By Patrick Dele Cole
Most desirable toy was a bicycle wheel frame that was no longer in use. The wheel had a grove around it. We cut a small tree branch which we placed on the grove and rolled, controlled the wheel as we ran as fast as possible so that the wheel did not fall. We loved bicycles. Those who had them were objects of envy: men‘s and ladies bicycles were different. Men’s bicycle had a handle bar with a steel horizontal frame used to carry people and any luggage, but best of all to carry me anywhere my father went. To have the privilege of washing the bicycle was our greatest joy. While washing it, we tried to learn how to ride but we could not because it was locked. We were much too small anyway to sit on the bicycle seat to learn. We learnt how to ride monkey style; holding the handlebar of the bicycle we learnt how to ride it beneath the horizontal bar; we called it monkey riding. The ladies’ bike did not have the horizontal frame running from the handlebar to the seat. The ladies‘ bike had a frame rolling from the centre of the hand bar to the mechanism holding the chain and back wheel of the bicycles. So ladies did not have to throw their legs as men did like horse jockeys over the seat.
They demurely put their legs to the other side on the pedal and with a small push were on the way. Very few women had bicycles. Moreover, without the bar from the handle to the seat the lady‘s bike could not carry any luggage. However, some ladies bicycles had a flat metal seat on top of the near wheel where they may carry a basket; sometimes they carried a child but that did not seem safe. Rodge and Raleigh were the most popular bicycles. Bicycle repair shops and bicycle rental outlets were a constant feature in our lives. People rented bicycles to go out or carry out errands.

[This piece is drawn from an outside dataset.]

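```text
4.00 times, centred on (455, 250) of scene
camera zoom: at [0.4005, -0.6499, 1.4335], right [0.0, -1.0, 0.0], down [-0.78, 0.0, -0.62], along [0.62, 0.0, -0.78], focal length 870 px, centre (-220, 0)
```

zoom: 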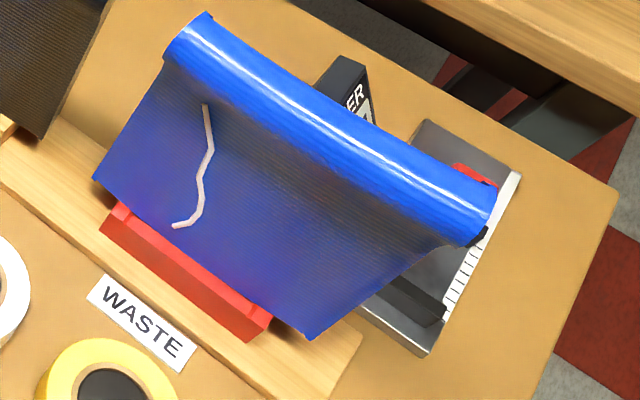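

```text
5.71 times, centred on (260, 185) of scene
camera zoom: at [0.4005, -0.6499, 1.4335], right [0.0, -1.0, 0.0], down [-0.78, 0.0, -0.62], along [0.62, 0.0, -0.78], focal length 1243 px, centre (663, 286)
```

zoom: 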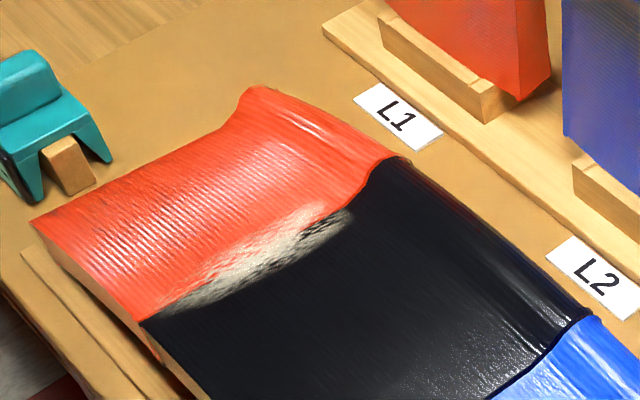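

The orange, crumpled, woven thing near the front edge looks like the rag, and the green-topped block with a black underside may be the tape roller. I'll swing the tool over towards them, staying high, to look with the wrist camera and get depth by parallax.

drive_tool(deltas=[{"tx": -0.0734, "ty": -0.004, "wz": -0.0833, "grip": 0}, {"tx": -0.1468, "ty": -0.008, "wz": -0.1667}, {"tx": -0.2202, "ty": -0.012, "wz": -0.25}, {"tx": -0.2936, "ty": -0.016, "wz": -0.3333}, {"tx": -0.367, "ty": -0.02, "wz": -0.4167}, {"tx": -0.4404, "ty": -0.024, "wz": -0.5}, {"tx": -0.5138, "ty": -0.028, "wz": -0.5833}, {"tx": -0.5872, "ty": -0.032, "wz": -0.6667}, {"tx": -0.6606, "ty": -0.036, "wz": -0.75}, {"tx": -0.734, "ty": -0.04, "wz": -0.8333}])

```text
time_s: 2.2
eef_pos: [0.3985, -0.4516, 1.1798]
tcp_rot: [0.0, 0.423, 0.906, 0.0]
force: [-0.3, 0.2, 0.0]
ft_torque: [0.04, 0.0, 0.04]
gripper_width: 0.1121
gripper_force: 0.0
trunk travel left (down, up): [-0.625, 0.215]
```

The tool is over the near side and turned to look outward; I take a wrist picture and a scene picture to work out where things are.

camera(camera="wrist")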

We never heard that the bicycles were stolen. In Port Harcourt at the mid-town Gardens or what we called “fields” were several bicycle rental stores. When I was in China in the ’80s I saw the 20-lane highway in the morning jammed-packed and full of bicycle riders, all in white shirts and black trousers going to work. An unbelievable sight. In Beijing (or Pekin as we called it then) every space on top of the roof or in front of the apartment buildings you see Chinese going through their exercises, tai chi – a kind of slow gymnastics ballet exercise. (The Little Red Book and these communal exercises greatly contributed to Chinese identity and nationalism.) We did not have toys or pets but we found plenty to play with as children. We played Koso (Koto).We caught little snails (the African snail is big, brown and funnel shaped). There are smaller varieties of the snail which we sought. We scooped out the meat (not edible) and the shell had groves around it. We filed down the open trumpet like head, until the shell was V-shaped. We then placed this rudimentary sculpture between the thumb and forefinger and spun the snail on the ground. My opponent would do the same: the owner of the snail that spun longest was the winner. A variation of this game was to use the wooden thread spindle of a sewing machine. Threads were wound around a two-level headed beveled wooden spindle. The wooden thread spindle had a hole in the middle through which the thread was placed on the sewing machine, usually Singer sewing machine. The thread went through from the thread holder to the needle; so when my mother turned the sewing machine, the stitching took place.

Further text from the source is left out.